* begin Text passage *

Mis muchas limitaciones científicas me impiden discernir si a Dios le gusta jugar a los dados con el universo, pero tengo claro que a la Muerte le encanta jugar a los dados con todos nosotros en demasiadas ocasiones. Los protagonistas de hoy, a pesar de hacer una tirada nefasta, consiguieron derrotarla y esquivar su guadaña. Igual tuvo algo que ver la diosa Fortuna…

Grahame Donald

Hasta 1918 los pilotos de combate alemanes y aliados de la Primera Guerra Mundial no comenzaron a llevar paracaídas en sus aparatos. Por un lado, muchos de estos pilotos eran jóvenes temerarios que se negaban a usarlos por temor a ser considerados cobardes. Y por otro lado, los altos mandos también opinaban que utilizarlos era una mala idea, porque con ello se menoscababa el espíritu de lucha. Ante esta situación, fueron muchos los pilotos que perdieron la vida por no usar paracaídas. Pero también se cuentan sorprendentes casos de pilotos que se vieron arrojados fuera de su avión en pleno vuelo y otros que, también en pleno vuelo, lograron volver a subir en él. Una tarde de verano de 1917, el piloto de la RAF, Grahame Donald, volaba con su Sopwith Camel a una altura de 6.000 pies cuando en una brusca maniobra puso el avión boca abajo, con tan mala fortuna que en ese instante se rompió la correa de seguridad que le sujetaba al aeroplano, precipitándose al vacío. Pero mientras Grahame caía, el avión también comenzó a descender y, extrañamente, el aparato realizó un amplio rizo o «loop». Según el propio Grahame explicó, los primeros 2.000 pies pasaron muy rápido, y mientras caía empezó a oír a su pequeño y fiel Sopwith Camel en algún lugar cercano. De repente cayó de nuevo en él. Efectivamente, el piloto cayó sobre el ala del avión, a la que se agarró con ambas manos. Después consiguió enganchar un pie en la cabina de mando hasta que consiguió entrar en ella y hacerse con el control del aparato.

Grahame Donald (1947)

* end Text passage *
* begin Data provided *

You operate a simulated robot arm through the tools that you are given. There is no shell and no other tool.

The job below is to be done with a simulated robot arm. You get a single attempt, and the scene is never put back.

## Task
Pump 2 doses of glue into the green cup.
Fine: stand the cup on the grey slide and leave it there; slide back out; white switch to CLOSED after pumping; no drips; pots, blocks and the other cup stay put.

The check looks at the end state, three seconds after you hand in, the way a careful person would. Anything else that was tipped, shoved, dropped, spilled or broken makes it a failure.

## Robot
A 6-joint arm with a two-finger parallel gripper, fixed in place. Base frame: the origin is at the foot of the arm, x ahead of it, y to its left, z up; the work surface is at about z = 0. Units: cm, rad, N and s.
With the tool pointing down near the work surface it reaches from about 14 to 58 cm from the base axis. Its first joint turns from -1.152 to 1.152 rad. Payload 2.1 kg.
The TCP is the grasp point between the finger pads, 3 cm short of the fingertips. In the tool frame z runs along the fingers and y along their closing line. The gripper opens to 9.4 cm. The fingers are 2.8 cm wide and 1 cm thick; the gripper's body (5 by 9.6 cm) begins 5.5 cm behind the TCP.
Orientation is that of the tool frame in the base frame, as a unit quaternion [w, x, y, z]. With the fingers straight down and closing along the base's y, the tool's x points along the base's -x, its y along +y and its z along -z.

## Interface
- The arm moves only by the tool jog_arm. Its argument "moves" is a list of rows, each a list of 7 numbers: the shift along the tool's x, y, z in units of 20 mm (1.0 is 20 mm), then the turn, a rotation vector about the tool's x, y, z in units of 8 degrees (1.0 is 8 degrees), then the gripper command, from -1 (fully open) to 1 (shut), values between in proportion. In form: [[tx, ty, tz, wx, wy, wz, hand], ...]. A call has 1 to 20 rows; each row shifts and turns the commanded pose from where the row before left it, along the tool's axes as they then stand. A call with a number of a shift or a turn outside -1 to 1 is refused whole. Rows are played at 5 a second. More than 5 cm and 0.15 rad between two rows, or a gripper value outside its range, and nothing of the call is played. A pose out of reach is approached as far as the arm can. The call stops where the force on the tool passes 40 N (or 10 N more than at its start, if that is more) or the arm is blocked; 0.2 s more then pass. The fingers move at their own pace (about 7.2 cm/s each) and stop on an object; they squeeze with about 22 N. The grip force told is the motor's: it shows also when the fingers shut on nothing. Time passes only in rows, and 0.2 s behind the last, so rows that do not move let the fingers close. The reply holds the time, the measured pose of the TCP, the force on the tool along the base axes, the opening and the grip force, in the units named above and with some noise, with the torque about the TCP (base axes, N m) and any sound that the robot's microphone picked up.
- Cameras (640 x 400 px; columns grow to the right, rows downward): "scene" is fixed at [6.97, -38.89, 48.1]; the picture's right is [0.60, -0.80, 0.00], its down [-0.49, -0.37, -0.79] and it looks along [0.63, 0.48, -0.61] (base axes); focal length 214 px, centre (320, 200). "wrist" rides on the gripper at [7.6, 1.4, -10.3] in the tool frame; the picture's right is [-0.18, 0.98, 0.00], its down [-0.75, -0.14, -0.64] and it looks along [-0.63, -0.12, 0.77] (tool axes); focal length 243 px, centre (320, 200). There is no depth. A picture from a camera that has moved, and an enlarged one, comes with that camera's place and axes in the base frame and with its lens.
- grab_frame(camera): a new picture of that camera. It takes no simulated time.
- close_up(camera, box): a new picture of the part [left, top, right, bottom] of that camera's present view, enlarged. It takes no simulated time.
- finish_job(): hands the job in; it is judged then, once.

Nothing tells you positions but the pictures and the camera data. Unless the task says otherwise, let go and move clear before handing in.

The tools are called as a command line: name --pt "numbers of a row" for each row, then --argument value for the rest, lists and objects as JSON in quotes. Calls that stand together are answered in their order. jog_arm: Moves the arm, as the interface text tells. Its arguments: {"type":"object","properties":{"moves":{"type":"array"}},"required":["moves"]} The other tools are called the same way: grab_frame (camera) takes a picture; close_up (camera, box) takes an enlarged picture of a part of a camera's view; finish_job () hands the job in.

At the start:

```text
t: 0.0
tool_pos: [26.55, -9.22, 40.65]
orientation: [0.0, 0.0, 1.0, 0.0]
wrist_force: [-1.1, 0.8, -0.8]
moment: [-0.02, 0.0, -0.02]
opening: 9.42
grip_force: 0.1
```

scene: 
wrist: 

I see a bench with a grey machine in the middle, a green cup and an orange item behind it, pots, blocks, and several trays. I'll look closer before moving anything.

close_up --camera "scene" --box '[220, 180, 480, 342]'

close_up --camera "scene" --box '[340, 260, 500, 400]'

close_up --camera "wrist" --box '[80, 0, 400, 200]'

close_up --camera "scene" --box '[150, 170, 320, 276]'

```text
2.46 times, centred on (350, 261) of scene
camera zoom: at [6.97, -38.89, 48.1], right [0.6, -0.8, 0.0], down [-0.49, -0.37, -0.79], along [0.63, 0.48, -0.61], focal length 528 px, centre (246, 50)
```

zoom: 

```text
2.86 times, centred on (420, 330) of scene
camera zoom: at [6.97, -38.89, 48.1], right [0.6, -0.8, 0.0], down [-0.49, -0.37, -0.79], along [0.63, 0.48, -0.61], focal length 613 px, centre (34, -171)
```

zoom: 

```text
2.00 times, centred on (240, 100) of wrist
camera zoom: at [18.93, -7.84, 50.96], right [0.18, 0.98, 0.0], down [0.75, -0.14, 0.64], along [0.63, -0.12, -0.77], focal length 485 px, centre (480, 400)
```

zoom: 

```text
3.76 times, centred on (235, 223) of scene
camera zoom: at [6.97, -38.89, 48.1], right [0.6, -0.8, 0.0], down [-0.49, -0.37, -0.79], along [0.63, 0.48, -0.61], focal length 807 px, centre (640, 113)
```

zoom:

* end Data provided *

**Given problem:** I need the text passage continued from the place where it stops.

**Written reply:**
Louis Strange

Otro extraño caso, donde el piloto quedó colgado de la ametralladora de su avión, sucedió el 10 de mayo de 1915. Louis Strange volaba en un Martinsyde S1, un tipo de avión que contaba con una ametralladora Lewis montada en el ala superior. En pleno combate la ametralladora se quedó sin munición. Strange se desató el arnés y se puso de pie para recargar el arma, sujetando por un momento los mandos del aeroplano con sus rodillas, y así poder usar ambas manos para sacar el tambor. Debido a la complicada posición Strange perdió el control del avión, que hizo un extraño giro y se dio la vuelta, dejando a nuestro piloto colgado de la ametralladora que estaba tratando de recargar. A sus pies, casi dos kilómetros de caída libre. Strange comenzó a patalear hasta que consiguió enganchar un pie en la cabina… y después el otro, logrando tras varios agónicos minutos volver a meterse en ella para intentar tomar de nuevo el control del avión. El panel de control y el asiento estaban destrozados a causa de las patadas y esfuerzos por volver a entrar en la cabina. Tan solo a unos pocos cientos de metros del suelo logró enderezar el avión. Sorprendentemente, tras el susto, y nada más regresar a la base, lo primero con lo que nuestro piloto se encontró fue con la reprimenda de sus superiores, que le criticaron por «provocar un daño innecesario al panel de instrumentos y al asiento del avión«. La historia de Strange fue confirmada después de la guerra por el informe de un artillero alemán de la misma zona, que afirmaba que había visto darse la vuelta en el aire a un Martinsyde británico, y que le pareció ver que el piloto había caído. Las tropas alemanas pasaron cerca de doce horas buscando los restos de ese avión, pero, obviamente, no lo encontraron.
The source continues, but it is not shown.